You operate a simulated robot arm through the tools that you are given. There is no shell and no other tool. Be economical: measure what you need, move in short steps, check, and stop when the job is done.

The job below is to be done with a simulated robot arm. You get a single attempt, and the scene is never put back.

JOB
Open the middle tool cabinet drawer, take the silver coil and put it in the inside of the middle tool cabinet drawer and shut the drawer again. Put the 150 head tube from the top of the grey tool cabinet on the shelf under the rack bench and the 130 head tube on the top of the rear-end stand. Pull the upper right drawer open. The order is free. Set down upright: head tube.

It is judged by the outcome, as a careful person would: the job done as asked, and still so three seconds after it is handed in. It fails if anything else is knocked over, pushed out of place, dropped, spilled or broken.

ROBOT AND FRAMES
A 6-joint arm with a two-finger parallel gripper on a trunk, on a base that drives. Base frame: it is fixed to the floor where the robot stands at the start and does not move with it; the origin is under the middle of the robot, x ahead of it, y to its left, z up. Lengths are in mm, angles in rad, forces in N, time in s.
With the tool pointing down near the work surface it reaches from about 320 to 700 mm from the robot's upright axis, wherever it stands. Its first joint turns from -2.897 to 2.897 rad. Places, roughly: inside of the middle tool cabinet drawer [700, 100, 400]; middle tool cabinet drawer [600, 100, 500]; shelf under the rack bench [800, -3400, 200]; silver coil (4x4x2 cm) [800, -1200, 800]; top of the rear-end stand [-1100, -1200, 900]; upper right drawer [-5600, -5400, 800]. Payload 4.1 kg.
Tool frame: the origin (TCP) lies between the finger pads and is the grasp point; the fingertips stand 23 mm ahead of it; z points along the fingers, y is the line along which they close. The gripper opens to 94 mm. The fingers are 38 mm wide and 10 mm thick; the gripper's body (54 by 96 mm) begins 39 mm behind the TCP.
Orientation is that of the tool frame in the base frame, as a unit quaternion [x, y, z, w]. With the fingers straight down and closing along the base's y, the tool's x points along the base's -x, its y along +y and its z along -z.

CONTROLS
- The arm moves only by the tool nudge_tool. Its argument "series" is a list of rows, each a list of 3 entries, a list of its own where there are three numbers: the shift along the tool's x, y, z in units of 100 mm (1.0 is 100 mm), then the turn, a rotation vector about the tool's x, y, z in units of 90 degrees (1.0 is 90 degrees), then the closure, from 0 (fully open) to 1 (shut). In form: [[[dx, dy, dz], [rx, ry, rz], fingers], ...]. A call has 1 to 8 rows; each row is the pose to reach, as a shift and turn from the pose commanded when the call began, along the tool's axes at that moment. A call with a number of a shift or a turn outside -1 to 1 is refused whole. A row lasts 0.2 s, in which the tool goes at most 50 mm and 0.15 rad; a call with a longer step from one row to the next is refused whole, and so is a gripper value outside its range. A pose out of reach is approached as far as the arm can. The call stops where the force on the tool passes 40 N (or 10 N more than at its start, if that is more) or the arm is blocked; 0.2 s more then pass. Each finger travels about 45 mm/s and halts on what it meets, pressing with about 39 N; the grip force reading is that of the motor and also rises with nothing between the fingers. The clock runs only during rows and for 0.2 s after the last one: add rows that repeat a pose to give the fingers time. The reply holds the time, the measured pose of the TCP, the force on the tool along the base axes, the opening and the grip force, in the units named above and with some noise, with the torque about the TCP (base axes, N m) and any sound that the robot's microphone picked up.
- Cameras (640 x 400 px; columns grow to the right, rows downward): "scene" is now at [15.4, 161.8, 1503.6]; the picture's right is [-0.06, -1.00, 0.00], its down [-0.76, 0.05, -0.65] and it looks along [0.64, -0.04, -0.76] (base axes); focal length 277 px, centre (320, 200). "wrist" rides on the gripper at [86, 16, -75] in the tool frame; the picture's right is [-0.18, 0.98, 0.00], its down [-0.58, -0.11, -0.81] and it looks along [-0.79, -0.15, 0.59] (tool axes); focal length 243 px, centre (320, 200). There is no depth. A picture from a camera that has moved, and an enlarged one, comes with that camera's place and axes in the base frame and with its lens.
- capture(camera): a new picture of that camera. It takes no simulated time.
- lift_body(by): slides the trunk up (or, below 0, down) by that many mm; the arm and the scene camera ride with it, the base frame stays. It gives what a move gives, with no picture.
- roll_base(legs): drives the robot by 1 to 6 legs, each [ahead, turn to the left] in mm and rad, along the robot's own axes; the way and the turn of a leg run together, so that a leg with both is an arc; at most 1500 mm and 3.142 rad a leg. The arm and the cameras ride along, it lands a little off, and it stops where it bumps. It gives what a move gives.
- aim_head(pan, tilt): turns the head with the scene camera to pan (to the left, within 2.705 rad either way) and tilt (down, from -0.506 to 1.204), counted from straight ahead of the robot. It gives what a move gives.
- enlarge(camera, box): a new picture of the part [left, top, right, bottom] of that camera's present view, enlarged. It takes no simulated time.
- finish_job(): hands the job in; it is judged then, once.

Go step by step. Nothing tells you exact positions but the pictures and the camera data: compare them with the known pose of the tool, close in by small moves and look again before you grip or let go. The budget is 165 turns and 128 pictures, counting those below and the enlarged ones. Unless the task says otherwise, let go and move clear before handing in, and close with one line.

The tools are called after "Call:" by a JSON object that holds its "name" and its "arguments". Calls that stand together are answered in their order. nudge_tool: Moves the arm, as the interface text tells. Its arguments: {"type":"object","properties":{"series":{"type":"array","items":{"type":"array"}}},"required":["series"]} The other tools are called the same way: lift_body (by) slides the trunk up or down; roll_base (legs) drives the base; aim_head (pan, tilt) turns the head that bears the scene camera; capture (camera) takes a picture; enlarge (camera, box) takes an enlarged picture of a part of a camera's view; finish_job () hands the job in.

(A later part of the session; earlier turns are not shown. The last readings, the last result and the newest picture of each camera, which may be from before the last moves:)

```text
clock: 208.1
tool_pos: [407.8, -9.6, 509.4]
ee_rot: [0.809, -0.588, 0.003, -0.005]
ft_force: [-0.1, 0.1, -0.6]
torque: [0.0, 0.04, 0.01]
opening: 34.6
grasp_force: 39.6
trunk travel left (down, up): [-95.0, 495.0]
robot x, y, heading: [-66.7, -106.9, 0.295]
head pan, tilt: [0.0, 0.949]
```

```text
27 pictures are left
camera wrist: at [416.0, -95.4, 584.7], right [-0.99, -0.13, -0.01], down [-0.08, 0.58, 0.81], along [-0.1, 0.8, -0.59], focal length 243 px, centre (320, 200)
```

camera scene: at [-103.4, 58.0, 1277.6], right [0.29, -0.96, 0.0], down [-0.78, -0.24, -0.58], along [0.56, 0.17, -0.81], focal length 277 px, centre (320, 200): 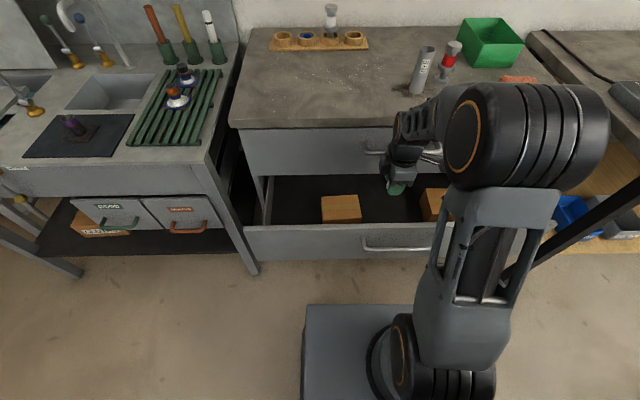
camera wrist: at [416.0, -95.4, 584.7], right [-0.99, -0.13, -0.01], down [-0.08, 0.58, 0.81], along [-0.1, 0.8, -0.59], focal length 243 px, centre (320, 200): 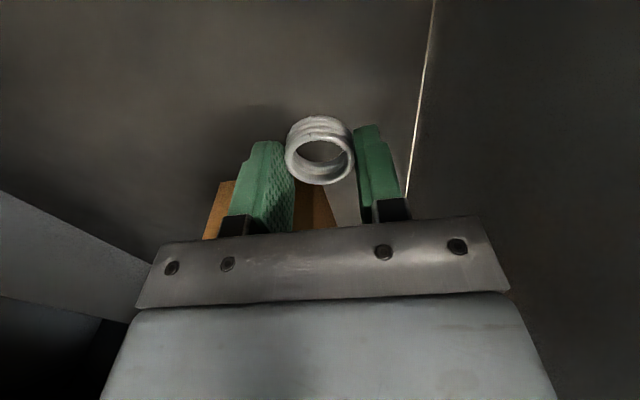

* * * *

◆ **WHAT TO DO**
Make an exact copy of all the material, but keep the pictures out of it.

◆ **TASK OUTPUT**
You operate a simulated robot arm through the tools that you are given. There is no shell and no other tool. Be economical: measure what you need, move in short steps, check, and stop when the job is done.

The job below is to be done with a simulated robot arm. You get a single attempt, and the scene is never put back.

JOB
Open the middle tool cabinet drawer, take the silver coil and put it in the inside of the middle tool cabinet drawer and shut the drawer again. Put the 150 head tube from the top of the grey tool cabinet on the shelf under the rack bench and the 130 head tube on the top of the rear-end stand. Pull the upper right drawer open. The order is free. Set down upright: head tube.

It is judged by the outcome, as a careful person would: the job done as asked, and still so three seconds after it is handed in. It fails if anything else is knocked over, pushed out of place, dropped, spilled or broken.

ROBOT AND FRAMES
A 6-joint arm with a two-finger parallel gripper on a trunk, on a base that drives. Base frame: it is fixed to the floor where the robot stands at the start and does not move with it; the origin is under the middle of the robot, x ahead of it, y to its left, z up. Lengths are in mm, angles in rad, forces in N, time in s.
With the tool pointing down near the work surface it reaches from about 320 to 700 mm from the robot's upright axis, wherever it stands. Its first joint turns from -2.897 to 2.897 rad. Places, roughly: inside of the middle tool cabinet drawer [700, 100, 400]; middle tool cabinet drawer [600, 100, 500]; shelf under the rack bench [800, -3400, 200]; silver coil (4x4x2 cm) [800, -1200, 800]; top of the rear-end stand [-1100, -1200, 900]; upper right drawer [-5600, -5400, 800]. Payload 4.1 kg.
Tool frame: the origin (TCP) lies between the finger pads and is the grasp point; the fingertips stand 23 mm ahead of it; z points along the fingers, y is the line along which they close. The gripper opens to 94 mm. The fingers are 38 mm wide and 10 mm thick; the gripper's body (54 by 96 mm) begins 39 mm behind the TCP.
Orientation is that of the tool frame in the base frame, as a unit quaternion [x, y, z, w]. With the fingers straight down and closing along the base's y, the tool's x points along the base's -x, its y along +y and its z along -z.

CONTROLS
- The arm moves only by the tool nudge_tool. Its argument "series" is a list of rows, each a list of 3 entries, a list of its own where there are three numbers: the shift along the tool's x, y, z in units of 100 mm (1.0 is 100 mm), then the turn, a rotation vector about the tool's x, y, z in units of 90 degrees (1.0 is 90 degrees), then the closure, from 0 (fully open) to 1 (shut). In form: [[[dx, dy, dz], [rx, ry, rz], fingers], ...]. A call has 1 to 8 rows; each row is the pose to reach, as a shift and turn from the pose commanded when the call began, along the tool's axes at that moment. A call with a number of a shift or a turn outside -1 to 1 is refused whole. A row lasts 0.2 s, in which the tool goes at most 50 mm and 0.15 rad; a call with a longer step from one row to the next is refused whole, and so is a gripper value outside its range. A pose out of reach is approached as far as the arm can. The call stops where the force on the tool passes 40 N (or 10 N more than at its start, if that is more) or the arm is blocked; 0.2 s more then pass. Each finger travels about 45 mm/s and halts on what it meets, pressing with about 39 N; the grip force reading is that of the motor and also rises with nothing between the fingers. The clock runs only during rows and for 0.2 s after the last one: add rows that repeat a pose to give the fingers time. The reply holds the time, the measured pose of the TCP, the force on the tool along the base axes, the opening and the grip force, in the units named above and with some noise, with the torque about the TCP (base axes, N m) and any sound that the robot's microphone picked up.
- Cameras (640 x 400 px; columns grow to the right, rows downward): "scene" is now at [15.4, 161.8, 1503.6]; the picture's right is [-0.06, -1.00, 0.00], its down [-0.76, 0.05, -0.65] and it looks along [0.64, -0.04, -0.76] (base axes); focal length 277 px, centre (320, 200). "wrist" rides on the gripper at [86, 16, -75] in the tool frame; the picture's right is [-0.18, 0.98, 0.00], its down [-0.58, -0.11, -0.81] and it looks along [-0.79, -0.15, 0.59] (tool axes); focal length 243 px, centre (320, 200). There is no depth. A picture from a camera that has moved, and an enlarged one, comes with that camera's place and axes in the base frame and with its lens.
- capture(camera): a new picture of that camera. It takes no simulated time.
- lift_body(by): slides the trunk up (or, below 0, down) by that many mm; the arm and the scene camera ride with it, the base frame stays. It gives what a move gives, with no picture.
- roll_base(legs): drives the robot by 1 to 6 legs, each [ahead, turn to the left] in mm and rad, along the robot's own axes; the way and the turn of a leg run together, so that a leg with both is an arc; at most 1500 mm and 3.142 rad a leg. The arm and the cameras ride along, it lands a little off, and it stops where it bumps. It gives what a move gives.
- aim_head(pan, tilt): turns the head with the scene camera to pan (to the left, within 2.705 rad either way) and tilt (down, from -0.506 to 1.204), counted from straight ahead of the robot. It gives what a move gives.
- enlarge(camera, box): a new picture of the part [left, top, right, bottom] of that camera's present view, enlarged. It takes no simulated time.
- finish_job(): hands the job in; it is judged then, once.

Go step by step. Nothing tells you exact positions but the pictures and the camera data: compare them with the known pose of the tool, close in by small moves and look again before you grip or let go. The budget is 165 turns and 128 pictures, counting those below and the enlarged ones. Unless the task says otherwise, let go and move clear before handing in, and close with one line.

The tools are called after "Call:" by a JSON object that holds its "name" and its "arguments". Calls that stand together are answered in their order. nudge_tool: Moves the arm, as the interface text tells. Its arguments: {"type":"object","properties":{"series":{"type":"array","items":{"type":"array"}}},"required":["series"]} The other tools are called the same way: lift_body (by) slides the trunk up or down; roll_base (legs) drives the base; aim_head (pan, tilt) turns the head that bears the scene camera; capture (camera) takes a picture; enlarge (camera, box) takes an enlarged picture of a part of a camera's view; finish_job () hands the job in.

(A later part of the session; earlier turns are not shown. The last readings, the last result and the newest picture of each camera, which may be from before the last moves:)

```text
clock: 208.1
tool_pos: [407.8, -9.6, 509.4]
ee_rot: [0.809, -0.588, 0.003, -0.005]
ft_force: [-0.1, 0.1, -0.6]
torque: [0.0, 0.04, 0.01]
opening: 34.6
grasp_force: 39.6
trunk travel left (down, up): [-95.0, 495.0]
robot x, y, heading: [-66.7, -106.9, 0.295]
head pan, tilt: [0.0, 0.949]
```

```text
27 pictures are left
camera wrist: at [416.0, -95.4, 584.7], right [-0.99, -0.13, -0.01], down [-0.08, 0.58, 0.81], along [-0.1, 0.8, -0.59], focal length 243 px, centre (320, 200)
```

camera scene: at [-103.4, 58.0, 1277.6], right [0.29, -0.96, 0.0], down [-0.78, -0.24, -0.58], along [0.56, 0.17, -0.81], focal length 277 px, centre (320, 200): 
camera wrist: at [416.0, -95.4, 584.7], right [-0.99, -0.13, -0.01], down [-0.08, 0.58, 0.81], along [-0.1, 0.8, -0.59], focal length 243 px, centre (320, 200): 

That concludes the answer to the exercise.